> **Source excerpt**
++++++++++++++++++++

Further details of a priority encoder can be found in U.S. patent application Ser. No. 10/188,971 referenced earlier.
Testing a priority encoder requires testing all possibilities of a single match and at least adjacent entry multiple matches. When only a single entry should match, the “match-output” should be indicated and the “multi-match output” must not be indicated. When two or more entries match, both the “match-output” and “multi-match output” must be indicated. Since almost all of the defects in a CAM priority encoder occur between two adjacent entries in the priority encoder, it is sufficient to test a condition where every two adjacent entries are the only ones that match. Whether this condition holds true is a function of the design of the CAM.
Although testing of a priority encoder contemplates using a Gray code of 96 or more bits commensurate with the size of typical CAM memory storage locations, for ease of discussion and explanation, a four bit Gray code is used as an example. FIG. 9 a illustrates an exemplary method for testing the priority encoder of a CAM using the present invention. At step 905 the memory storage locations of the CAM are loaded with known Gray code data representing addresses/memory storage locations of the CAM. For example, in address #15 (1111 binary) Gray code data 1000, Gray code equivalent of 1111 binary, would be loaded. That is, each address/memory storage location/data word of the CAM is loaded with the Gray code representation of its binary address. Each data word/memory storage location of the CAM is loaded with a known Gray code address and the comparand is also loaded with the same known Gray code. Assuming that the location with the Gray code address is located by the priority encoder and only that location is found then the highest priority location having that Gray code is properly identified. By loading each memory storage location of the CAM with a different Gray code (different by one bit from each of its neighbors/adjacent memory storage locations) and searching the CAM for each Gray code successively, it is possible to test the CAM without reloading the CAM but rather reloading the comparand with successive Gray codes, each search finding the highest priority memory storage location in the CAM. In testing the memory storage locations of the CAM, nibbles were used as described above with reference to FIGS. 1-5. In testing the priority encoder of the CAM, each memory storage location of the CAM will be loaded with a Gray code representing the binary address of the memory storage location.

++++++++++++++++++++

> **Collected material**
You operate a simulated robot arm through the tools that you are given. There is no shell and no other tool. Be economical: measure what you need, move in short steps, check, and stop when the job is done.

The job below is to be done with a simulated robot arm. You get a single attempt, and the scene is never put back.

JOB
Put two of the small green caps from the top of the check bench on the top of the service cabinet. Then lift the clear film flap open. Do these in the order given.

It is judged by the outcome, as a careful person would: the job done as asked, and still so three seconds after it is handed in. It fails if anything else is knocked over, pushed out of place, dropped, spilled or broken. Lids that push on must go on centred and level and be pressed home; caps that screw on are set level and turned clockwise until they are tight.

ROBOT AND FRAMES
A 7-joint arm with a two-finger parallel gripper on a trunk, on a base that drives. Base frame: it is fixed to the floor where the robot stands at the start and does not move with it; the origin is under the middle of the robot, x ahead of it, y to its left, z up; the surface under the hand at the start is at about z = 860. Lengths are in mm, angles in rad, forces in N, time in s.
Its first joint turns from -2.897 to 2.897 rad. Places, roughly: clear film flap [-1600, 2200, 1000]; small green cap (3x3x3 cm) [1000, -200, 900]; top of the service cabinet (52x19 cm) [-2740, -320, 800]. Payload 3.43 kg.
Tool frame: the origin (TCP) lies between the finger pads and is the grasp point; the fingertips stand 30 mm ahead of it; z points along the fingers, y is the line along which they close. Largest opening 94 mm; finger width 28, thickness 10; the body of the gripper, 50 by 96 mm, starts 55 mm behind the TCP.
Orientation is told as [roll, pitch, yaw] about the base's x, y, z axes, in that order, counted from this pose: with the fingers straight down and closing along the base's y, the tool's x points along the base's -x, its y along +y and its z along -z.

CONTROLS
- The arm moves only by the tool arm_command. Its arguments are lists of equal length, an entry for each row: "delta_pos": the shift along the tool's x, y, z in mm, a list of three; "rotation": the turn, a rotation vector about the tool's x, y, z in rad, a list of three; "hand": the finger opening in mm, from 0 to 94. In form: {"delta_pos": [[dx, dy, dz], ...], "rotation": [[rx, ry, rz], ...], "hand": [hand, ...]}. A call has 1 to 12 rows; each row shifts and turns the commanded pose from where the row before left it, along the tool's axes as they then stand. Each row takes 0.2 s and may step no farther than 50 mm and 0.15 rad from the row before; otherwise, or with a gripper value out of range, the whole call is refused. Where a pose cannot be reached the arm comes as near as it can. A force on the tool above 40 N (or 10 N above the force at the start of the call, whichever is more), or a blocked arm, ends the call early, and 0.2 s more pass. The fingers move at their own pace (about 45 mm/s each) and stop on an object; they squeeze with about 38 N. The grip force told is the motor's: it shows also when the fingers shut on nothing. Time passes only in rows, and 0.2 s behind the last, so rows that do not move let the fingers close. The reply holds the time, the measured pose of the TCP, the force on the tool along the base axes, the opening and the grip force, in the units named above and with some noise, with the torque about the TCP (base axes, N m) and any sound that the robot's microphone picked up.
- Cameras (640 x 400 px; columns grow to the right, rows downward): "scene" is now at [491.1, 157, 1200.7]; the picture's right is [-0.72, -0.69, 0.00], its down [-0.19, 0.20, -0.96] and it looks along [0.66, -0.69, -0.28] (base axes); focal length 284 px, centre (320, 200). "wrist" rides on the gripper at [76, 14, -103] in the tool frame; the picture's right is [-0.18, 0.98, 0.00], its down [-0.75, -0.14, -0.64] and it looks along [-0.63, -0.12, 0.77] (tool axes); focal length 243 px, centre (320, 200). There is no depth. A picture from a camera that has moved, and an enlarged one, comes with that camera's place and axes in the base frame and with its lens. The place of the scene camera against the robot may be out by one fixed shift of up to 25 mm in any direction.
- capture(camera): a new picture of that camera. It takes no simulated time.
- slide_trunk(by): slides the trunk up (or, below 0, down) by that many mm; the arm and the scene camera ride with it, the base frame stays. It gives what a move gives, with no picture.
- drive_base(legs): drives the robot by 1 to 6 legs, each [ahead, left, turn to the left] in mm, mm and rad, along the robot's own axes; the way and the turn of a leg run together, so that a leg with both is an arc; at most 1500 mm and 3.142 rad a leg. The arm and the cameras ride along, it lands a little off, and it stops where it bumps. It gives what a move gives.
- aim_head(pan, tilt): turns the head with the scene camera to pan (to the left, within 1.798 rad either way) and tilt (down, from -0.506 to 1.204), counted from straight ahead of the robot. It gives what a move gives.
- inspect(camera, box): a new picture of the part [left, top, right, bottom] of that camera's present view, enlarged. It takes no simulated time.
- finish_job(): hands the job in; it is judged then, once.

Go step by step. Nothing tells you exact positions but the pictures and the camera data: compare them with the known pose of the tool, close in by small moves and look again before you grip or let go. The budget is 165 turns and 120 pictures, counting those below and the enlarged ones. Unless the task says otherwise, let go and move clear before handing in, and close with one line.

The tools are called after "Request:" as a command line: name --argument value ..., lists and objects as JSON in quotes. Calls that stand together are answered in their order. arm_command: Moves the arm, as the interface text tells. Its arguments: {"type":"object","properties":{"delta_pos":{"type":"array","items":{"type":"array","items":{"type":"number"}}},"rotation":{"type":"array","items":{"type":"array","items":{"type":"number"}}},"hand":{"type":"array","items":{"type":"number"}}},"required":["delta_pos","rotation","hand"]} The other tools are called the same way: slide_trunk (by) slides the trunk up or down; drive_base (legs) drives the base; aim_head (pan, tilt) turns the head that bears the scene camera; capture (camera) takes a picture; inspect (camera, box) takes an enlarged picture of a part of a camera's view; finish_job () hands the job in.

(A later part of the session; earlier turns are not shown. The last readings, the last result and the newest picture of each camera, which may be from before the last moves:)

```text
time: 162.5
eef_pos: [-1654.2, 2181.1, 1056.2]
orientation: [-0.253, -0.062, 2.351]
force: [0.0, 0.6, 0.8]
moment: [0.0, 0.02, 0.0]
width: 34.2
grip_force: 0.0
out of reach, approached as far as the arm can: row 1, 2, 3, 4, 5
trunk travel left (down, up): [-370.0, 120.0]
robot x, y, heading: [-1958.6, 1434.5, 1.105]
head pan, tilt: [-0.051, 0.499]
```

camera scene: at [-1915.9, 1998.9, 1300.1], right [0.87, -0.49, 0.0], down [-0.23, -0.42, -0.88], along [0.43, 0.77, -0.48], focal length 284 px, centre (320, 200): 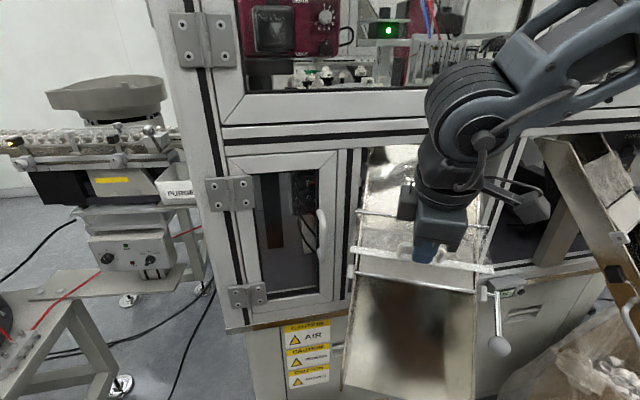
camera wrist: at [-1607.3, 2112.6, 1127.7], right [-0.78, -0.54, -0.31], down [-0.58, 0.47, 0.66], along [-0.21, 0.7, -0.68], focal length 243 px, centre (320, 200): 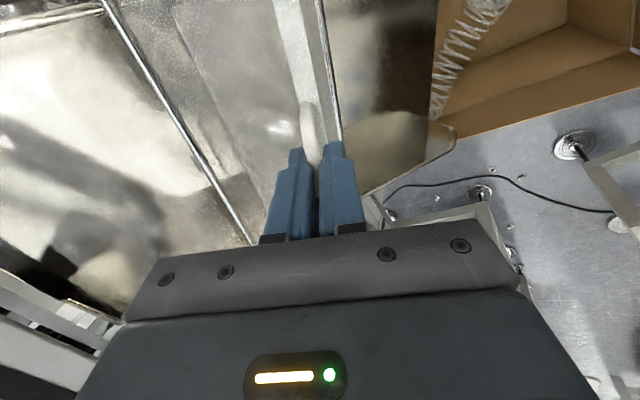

++++++++++++++++++++

> **What you will do**
[1] Give back exactly the lines from the line that has "- slide_trunk(by): slides" to the line that has "The tools are", both included, and leave out all others.
[2] Could you carry on with the source excerpt from where it ends?

> **Answers to the exercises**
[1]
- slide_trunk(by): slides the trunk up (or, below 0, down) by that many mm; the arm and the scene camera ride with it, the base frame stays. It gives what a move gives, with no picture.
- drive_base(legs): drives the robot by 1 to 6 legs, each [ahead, left, turn to the left] in mm, mm and rad, along the robot's own axes; the way and the turn of a leg run together, so that a leg with both is an arc; at most 1500 mm and 3.142 rad a leg. The arm and the cameras ride along, it lands a little off, and it stops where it bumps. It gives what a move gives.
- aim_head(pan, tilt): turns the head with the scene camera to pan (to the left, within 1.798 rad either way) and tilt (down, from -0.506 to 1.204), counted from straight ahead of the robot. It gives what a move gives.
- inspect(camera, box): a new picture of the part [left, top, right, bottom] of that camera's present view, enlarged. It takes no simulated time.
- finish_job(): hands the job in; it is judged then, once.

Go step by step. Nothing tells you exact positions but the pictures and the camera data: compare them with the known pose of the tool, close in by small moves and look again before you grip or let go. The budget is 165 turns and 120 pictures, counting those below and the enlarged ones. Unless the task says otherwise, let go and move clear before handing in, and close with one line.

The tools are called after "Request:" as a command line: name --argument value ..., lists and objects as JSON in quotes. Calls that stand together are answered in their order. arm_command: Moves the arm, as the interface text tells. Its arguments: {"type":"object","properties":{"delta_pos":{"type":"array","items":{"type":"array","items":{"type":"number"}}},"rotation":{"type":"array","items":{"type":"array","items":{"type":"number"}}},"hand":{"type":"array","items":{"type":"number"}}},"required":["delta_pos","rotation","hand"]} The other tools are called the same way: slide_trunk (by) slides the trunk up or down; drive_base (legs) drives the base; aim_head (pan, tilt) turns the head that bears the scene camera; capture (camera) takes a picture; inspect (camera, box) takes an enlarged picture of a part of a camera's view; finish_job () hands the job in.

[2]
At step 910 the entire CAM array is searched for an exact (single) match of each of the Gray codes. For each pass of the search, the priority encoder should output the binary address corresponding to the Gray code specified, with the “match-output” indicated and the “multi-match output” NOT indicated. (If a “multi-match output” is detected by the priority encoder, then there is clearly an error because each and every data word/storage location of the CAM should be different and represent its binary address in Gray code.) The first pass of the search indicated at step 910 would be for “0000 . . . ”, where “0000 . . . ” will be the Gray code for the first data word of the CAM using the number of bits required to Gray code the address of that location. For example, if a CAM has 65 k 32-bit words, then it would require sixteen bits to uniquely address each word. The priority encoder will return address of “0000 . . . ” with a match set/indicated and multi-match not set/indicated. The next Gray code searched for would be “ . . . 0001”, then “ . . . 0011”, etc. This sequence guarantees that every match entry operates properly and that the priority encoder returns the correct data.
With the Gray code data in the CAM remaining unchanged, at step 915, combinations of two adjacent entries are searched. For example, searching for “000X” should match both entries 0 and 1. The priority encoder will return the address “0000” (highest priority address), and both “match output” and “multi-match output” should be set/indicated. The next pass of the search indicated at step 915 would be for “00X1”. This should match entries 1 and 2. The address output should be “0001”, with both match and multi-match set/indicated. Table 3 shows the word number, the binary address of the word number, the Gray Code content of the binary address, the comparand that would be used for each of the adjacent entries, the priority address and the words with Gray Code data that are compared using the comparand.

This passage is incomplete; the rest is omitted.